Мне вспоминается строка из одного исаакяновского стихотворения в переводе Блока: «Милый друг сестра, брат твой в бой пошёл...» Мне вспоминается, как я, прочитав впервые эту вещь в русском переводе, «споткнулся» именно об эту строку. Русский читатель должен будет воспринять и эту «сестру», и этого «брата» буквально — таковы эти слова в данном русском поэтическом контексте. Хотя Исаакян в оригинале под «братом» и «сестрой» мог иметь в виду все что угодно: возлюбленных, любовников, обручённых, романтических друзей и т.п.
Тут дело не в «теории перевода» — в философии любви.
В Армении не поймут, что такое «вечная женственность». В Армении не поймут, что такое «незнакомка». Само слово «незнакомка» звучит по-армянски предельно искусственно. Чаренц хотел привить «вечных жён» и «незнакомок» армянской поэзии, но даже он, символист из символистов, не смог обойтись без конкретики, хотя бы цветовой. «Бледнопечальная дева», «голубая дева» — дальше этого Чаренц не пошел. Он только менял цвета.
«Голубая»... «Синяя»... «Огненная»... «Бронзовая»... «Бронзовая моя сестра, бронзовая моя сестра, бронзовая моя невеста» — есть у него такая строка.
...Ах, эти сестры, эти две сестры, эти три сестры, эти сорок тысяч сестёр!..
Меня очень трудно убедить в том, что есть в мире язык, в котором это слово — сестра — было бы неблагозвучным.
Шесть звуков, из которых четыре (!) согласных — а как звучит!
Да, бывают и фонетические чудеса. Бывают и чудеса сексологии. Сам факт того, что два разнополых существа, брат и сестра, изначально воздерживаются друг от друга, не может не быть чудом. Не природа, но культура. А обратное? — Кровосмешение?
Лучшие страницы мировой литературы — о кровосмешении. Глава о Лотовых дочерях — об этом. Лучшая вещь Софокла — об этом.

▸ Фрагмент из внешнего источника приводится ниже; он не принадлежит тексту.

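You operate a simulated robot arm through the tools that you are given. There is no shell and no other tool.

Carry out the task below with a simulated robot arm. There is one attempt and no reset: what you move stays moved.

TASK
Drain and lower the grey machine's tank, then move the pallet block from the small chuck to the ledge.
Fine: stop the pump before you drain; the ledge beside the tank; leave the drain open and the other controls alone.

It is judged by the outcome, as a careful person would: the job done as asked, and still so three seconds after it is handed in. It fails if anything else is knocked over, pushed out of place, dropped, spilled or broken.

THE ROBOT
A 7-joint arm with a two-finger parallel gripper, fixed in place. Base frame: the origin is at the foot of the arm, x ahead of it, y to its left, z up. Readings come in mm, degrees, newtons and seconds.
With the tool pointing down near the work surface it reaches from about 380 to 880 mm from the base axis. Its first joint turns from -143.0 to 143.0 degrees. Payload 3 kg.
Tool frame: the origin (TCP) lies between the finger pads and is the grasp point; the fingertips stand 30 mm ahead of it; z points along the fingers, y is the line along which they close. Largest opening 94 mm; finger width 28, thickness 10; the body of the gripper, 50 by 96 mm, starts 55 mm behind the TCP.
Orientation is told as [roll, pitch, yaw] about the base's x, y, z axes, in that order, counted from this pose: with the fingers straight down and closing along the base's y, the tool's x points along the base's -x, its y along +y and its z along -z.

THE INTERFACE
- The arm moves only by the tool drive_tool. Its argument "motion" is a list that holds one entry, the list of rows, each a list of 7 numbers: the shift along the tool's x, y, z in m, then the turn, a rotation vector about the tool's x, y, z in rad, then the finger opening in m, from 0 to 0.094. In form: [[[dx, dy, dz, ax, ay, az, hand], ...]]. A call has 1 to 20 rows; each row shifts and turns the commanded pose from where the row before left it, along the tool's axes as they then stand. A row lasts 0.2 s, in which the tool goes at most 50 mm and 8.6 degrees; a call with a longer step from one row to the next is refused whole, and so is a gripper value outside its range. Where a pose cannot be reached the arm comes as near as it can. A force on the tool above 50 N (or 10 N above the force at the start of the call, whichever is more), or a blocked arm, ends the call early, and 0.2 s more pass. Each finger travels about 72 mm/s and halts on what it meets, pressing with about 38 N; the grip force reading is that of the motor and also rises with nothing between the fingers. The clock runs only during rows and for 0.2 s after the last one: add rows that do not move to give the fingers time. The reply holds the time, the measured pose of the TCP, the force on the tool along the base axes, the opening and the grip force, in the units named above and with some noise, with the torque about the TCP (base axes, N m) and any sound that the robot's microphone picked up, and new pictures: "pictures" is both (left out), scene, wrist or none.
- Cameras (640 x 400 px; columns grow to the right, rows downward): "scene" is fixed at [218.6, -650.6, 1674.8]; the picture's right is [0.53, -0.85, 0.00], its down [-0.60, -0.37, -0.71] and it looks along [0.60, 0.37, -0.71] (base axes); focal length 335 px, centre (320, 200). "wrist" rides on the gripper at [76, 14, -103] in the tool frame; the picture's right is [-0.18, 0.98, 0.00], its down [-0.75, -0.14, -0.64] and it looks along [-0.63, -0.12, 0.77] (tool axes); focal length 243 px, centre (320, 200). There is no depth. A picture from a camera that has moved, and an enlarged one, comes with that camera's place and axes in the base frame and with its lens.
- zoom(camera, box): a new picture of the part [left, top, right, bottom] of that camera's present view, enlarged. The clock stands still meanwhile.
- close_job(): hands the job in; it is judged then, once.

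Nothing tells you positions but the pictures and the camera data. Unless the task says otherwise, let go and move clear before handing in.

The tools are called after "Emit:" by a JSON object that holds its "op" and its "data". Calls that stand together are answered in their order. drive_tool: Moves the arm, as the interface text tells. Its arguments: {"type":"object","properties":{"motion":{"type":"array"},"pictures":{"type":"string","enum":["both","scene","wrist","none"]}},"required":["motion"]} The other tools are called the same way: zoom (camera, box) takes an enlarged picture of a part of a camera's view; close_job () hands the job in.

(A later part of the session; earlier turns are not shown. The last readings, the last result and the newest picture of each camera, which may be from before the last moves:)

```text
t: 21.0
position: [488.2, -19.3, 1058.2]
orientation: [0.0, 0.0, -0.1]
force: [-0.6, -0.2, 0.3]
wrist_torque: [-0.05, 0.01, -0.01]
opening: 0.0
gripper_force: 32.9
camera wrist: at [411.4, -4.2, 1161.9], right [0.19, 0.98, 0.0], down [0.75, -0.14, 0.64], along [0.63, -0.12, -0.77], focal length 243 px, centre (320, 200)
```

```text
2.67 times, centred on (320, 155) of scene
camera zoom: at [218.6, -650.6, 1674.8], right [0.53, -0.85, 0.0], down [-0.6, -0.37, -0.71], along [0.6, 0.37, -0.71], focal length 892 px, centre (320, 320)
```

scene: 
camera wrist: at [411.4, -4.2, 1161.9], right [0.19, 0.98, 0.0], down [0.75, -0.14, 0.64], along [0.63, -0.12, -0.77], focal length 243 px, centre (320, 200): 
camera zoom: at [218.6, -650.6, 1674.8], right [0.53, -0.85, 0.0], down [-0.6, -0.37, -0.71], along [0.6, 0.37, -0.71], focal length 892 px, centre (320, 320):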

Лучшая вещь Еврипида — об этом. Лучшая вещь Шекспира — об этом. Лучшая вещь Байрона — об этом.
Как может брат все-таки вожделеть к сестре (сестра к брату)? Эти два чуда, как и полагается чудесам, непостижимы. Эти два чуда — едва ли не равносильны: с одной стороны, абсурдное, и в этой абсурдности только человеку присущее равнодушие к другому полу, и с другой — тёмное, пугающее, пахнущее серой вожделение к единокровной плоти...
Инцестуальная связь мимолётна и фантасмагорична, как эротический сон, и, вспрянув от него, мы не слишком виним себя...
Брак, если угодно, есть синтез этих двух чудес. Он всегда, почти всегда, рано или поздно приходит к своеобразному «толстовству» и «крейцеровым сонатам», а говоря проще: к телесному равнодушию друг к другу.
Хорошо, но как все это совместить с браком, с супружеской четой?
Здесь, как нельзя кстати, та «привычность», о которой мы говорили выше. Жена — женщина столь же привычная, как и сестра. Есть даже анекдот, в котором жена сравнивается с бабушкой в смысле сексуальной привлекательности.
Невестам и новобрачным нелегко будет читать эти строки. Но чем раньше, чем крепче и чем спокойнее они поверят им, тем спокойнее и крепче будет их брак.
Тем же жёнам, которые не захотят поверить, жёнам, не утратившим иллюзий, я советую заглянуть в преддремотное воображение своих мужей. Это тяжёлое испытание. Оно уныло, как горькая правда. Оно небезопасно. Но оно неминуемо. Единственное, на что стоит надеяться, так это на то, что преддремотные картины развеются, рассеются к утру...
Есть две категории женщин, которые сковывают (или парализуют) сексуальность. Это романтические возлюбленные и жены.
Значит, остаётся третья: любовницы. С ними — можно. Но вот в чем проблема: любовница — это либо романтическая возлюбленная в прошлом, либо жена в будущем. Однодневки не в счёт. Они скучны, как уценённый порножурнал. К тому же там нет сексуальности, там преимущественно семяизвержение.
Существует глупейший афоризм: «Брак — это узаконенный разврат». Он глуп хотя бы тем, что в нем отсутствует логика. «Узаконенный разврат» — неудачный оксюморон; этимология слова «разврат» никак не контактирует с «узаконенностью».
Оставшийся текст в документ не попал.